The German artists Bernd and Hilla Becher, who began working together in 1959 and married in 1961, are best known for their “typologies”—grids of black-and-white photographs of variant examples of a single type of industrial structure.

They began collaborating together in 1959 after meeting at the Kunstakademie Düsseldorf in 1957. Bernd originally studied painting and then typography, whereas Hilla had trained as a commercial photographer.

They took photos of Industrial structures including water towers, coal bunkers, gas tanks and factories. Their work had a documentary style as their images were always taken in black and white. Their photographs never included people.

The Becher’s were influenced by the work of earlier German photographers linked to the New Objectivity movement of the 1920s such as August Sander, Karl Blossfeldt and Albert-Renger-Patzsch.

August Sander was a German portrait and documentary photographer. Sander’s first book Face of our Time was published in 1929. Sander has been described as “the most important German portrait photographer of the early twentieth century”.

Adam sandlers work

Karl Blossfeldt early photographs reveal an interest in the typology of plant forms which was to become a fundamental concern of his later work. He shot his plants in front of natural backgrounds, lit them with weak daylight whenever possible, and used either a vertical or horizontal perspective.

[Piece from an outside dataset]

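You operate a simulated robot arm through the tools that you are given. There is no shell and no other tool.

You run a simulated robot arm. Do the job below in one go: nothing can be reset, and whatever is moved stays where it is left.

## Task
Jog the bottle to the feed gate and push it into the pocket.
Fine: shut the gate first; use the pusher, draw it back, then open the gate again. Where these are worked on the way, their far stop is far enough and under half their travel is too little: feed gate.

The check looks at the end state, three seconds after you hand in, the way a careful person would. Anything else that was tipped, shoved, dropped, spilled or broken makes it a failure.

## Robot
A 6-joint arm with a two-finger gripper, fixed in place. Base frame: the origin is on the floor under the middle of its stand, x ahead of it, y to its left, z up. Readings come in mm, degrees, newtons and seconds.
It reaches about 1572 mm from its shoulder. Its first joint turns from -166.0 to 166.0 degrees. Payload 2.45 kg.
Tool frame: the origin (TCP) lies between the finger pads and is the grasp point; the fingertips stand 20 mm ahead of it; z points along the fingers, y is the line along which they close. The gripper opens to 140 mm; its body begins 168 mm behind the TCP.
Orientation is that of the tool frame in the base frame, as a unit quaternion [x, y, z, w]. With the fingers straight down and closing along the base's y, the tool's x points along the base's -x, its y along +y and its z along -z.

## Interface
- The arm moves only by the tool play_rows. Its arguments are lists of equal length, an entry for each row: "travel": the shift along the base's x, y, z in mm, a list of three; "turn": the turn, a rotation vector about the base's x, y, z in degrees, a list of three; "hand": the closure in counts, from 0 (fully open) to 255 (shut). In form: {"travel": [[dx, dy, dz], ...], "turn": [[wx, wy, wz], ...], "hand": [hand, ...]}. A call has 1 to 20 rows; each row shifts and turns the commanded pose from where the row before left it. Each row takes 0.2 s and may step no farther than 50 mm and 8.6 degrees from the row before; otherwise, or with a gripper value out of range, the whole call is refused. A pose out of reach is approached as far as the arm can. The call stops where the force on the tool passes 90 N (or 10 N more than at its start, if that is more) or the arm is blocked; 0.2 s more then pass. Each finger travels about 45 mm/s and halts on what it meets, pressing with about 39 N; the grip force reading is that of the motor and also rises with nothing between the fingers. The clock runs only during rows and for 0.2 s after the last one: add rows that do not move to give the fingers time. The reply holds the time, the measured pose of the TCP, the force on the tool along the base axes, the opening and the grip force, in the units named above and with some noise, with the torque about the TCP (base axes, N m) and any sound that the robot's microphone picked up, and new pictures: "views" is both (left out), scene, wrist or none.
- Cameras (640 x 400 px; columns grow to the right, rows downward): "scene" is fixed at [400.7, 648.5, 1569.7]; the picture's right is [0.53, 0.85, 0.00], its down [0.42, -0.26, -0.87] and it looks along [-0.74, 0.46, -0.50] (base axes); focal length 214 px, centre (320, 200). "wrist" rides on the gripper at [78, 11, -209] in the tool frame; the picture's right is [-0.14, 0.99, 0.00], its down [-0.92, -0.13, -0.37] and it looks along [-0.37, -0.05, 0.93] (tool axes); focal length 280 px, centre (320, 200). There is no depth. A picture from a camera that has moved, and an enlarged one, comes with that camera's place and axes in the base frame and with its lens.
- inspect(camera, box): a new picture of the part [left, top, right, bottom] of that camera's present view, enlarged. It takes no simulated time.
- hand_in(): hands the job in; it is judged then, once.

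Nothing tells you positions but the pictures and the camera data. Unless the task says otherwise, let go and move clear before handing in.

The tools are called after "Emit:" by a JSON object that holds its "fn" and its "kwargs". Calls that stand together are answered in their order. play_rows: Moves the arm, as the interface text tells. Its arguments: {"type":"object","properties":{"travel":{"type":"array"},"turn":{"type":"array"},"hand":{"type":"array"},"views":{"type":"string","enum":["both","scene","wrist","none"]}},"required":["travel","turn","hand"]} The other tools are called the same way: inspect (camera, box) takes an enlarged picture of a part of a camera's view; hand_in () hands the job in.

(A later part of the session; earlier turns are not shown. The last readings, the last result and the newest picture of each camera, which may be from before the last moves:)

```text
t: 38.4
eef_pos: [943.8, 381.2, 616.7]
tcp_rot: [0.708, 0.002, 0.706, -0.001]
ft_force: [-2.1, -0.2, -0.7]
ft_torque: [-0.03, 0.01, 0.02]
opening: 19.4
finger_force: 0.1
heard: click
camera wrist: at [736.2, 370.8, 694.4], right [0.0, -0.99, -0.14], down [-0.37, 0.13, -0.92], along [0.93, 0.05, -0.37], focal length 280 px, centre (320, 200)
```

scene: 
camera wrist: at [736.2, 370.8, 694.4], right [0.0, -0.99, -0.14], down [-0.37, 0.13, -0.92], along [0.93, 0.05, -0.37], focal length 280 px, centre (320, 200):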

KARL BLOSSFELDT: ART FORMS IN NATURE
Karl Blossfeldt works

Up close

Bruce Gilden is an American street photographer. He is best known for his candid close-up photographs of people on the streets of New York City, using a flashgun. He has had various books of his work published, has received the European Publishers Award for Photography and is a Guggenheim Fellow.

Right from childhood, he has always been fascinated by the life on the streets and the complicated and fascinating motion it involves, and this was the spark that inspired his first long-term personal projects, photographing in Coney Island and then during the Mardi Gras in New Orleans.

David Goldblatt was a South African photographer noted for his portrayal of South Africa during the period of apartheid. After apartheid had ended he concentrated more on the country’s landscapes.

Following a series of portraits of his compatriots made in the early 1970s, photographer David Goldblatt, for a very short and intense period of time, naturally turned to focusing on peoples’ particulars and individual body languages “as affirmations or embodiments of their selves.” Goldblatt’s affinity was no accident: Working at his father’s men’s outfitting store in the 1950s, his awareness of posture, gesture and proportion technical as it was formed early and would accompany him throughout his life.

Sequence / grid

A sequence, sometimes called an image sequence, is created by using editing software such as Photoshop, to combine all photos from a camera burst into a single image. This single image then shows the path of an object or subject.

This technique is often used in action sports photography in order to depict an athlete performing a trick or extreme feat that would be difficult to document or understand with a single frame photo. A sequence is created by shooting with your camera in burst mode to fire off a quick series of back-to-back photos.

Duane Michals (b. 1932, USA) is one of the great photographic innovators of the last century, widely known for his work with series, multiple exposures, and text. Michals first made significant, creative strides in the field of photography during the 1960s. In an era heavily influenced by photojournalism, Michals manipulated the medium to communicate narratives. The sequences, for which he is widely known, appropriate cinema’s frame-by-frame format. Michals has also incorporated text as a key component in his works. Rather than serving a didactic or explanatory function, his handwritten text adds another dimension to the images’ meaning and gives voice to Michals’s singular musings, which are poetic, tragic, and humorous, often all at once.

Duane michals, Things are queer, 1973
the spirit leaves the body , 1968

Shannon O’Donnell: That’s Not The Way The River Flows (2019) is a photographic series that playfully explores masculinity and femininity through self-portraits. The work comes from stills taken from moving image of the photographer performing scenes in front of the camera. This project aims to show the inner conflicts that the photographer has with identity and the gendered experience. It reveals the pressures, stereotypes and difficulties faced with growing up in a heavily, yet subtly, gendered society and how that has impacted the acceptance and exploration of the self.

Shannon O’Donnell

Tracy Moffatt: The nine images in Something More tell an ambiguous tale of a young woman’s longing for ‘something more’, a quest which brings dashed hopes and the loss of innocence. With its staged theatricality and storyboard framing, the series has been described by critic Ingrid Perez as ‘a collection of scenes from a film that was never made’. While the film may never have been made, we recognise its components from a shared cultural memory of B-grade cinema and pulp fiction, from which Moffatt has drawn this melodrama. The ‘scenes’ can be displayed in any order – in pairs, rows or as a grid – and so their storyline is not fixed, although we piece together the arc from naïve country girl to fallen woman abandoned on the roadside in whatever arrangement they take. Moffatt capitalises on the cinematic device of montage, mixing together continuous narrative, flashbacks, cutaways, close-ups and memory or dream sequences, to structure the series, and relies on our knowledge of these devices to make sense and meaning out of the assemblage.

Tracy Moffatt

Juxtaposition

Juxtaposition is placing two images together to show contrast or similarities. For inspiration look at some of the page spreads from ED.EM.03 where pairings between portraits of Henry Mullins and Michelle Sank are juxtaposed to show comparison/ similarities/ differences between different social and professional classes in Jersey mid-19th century and early 21 st century.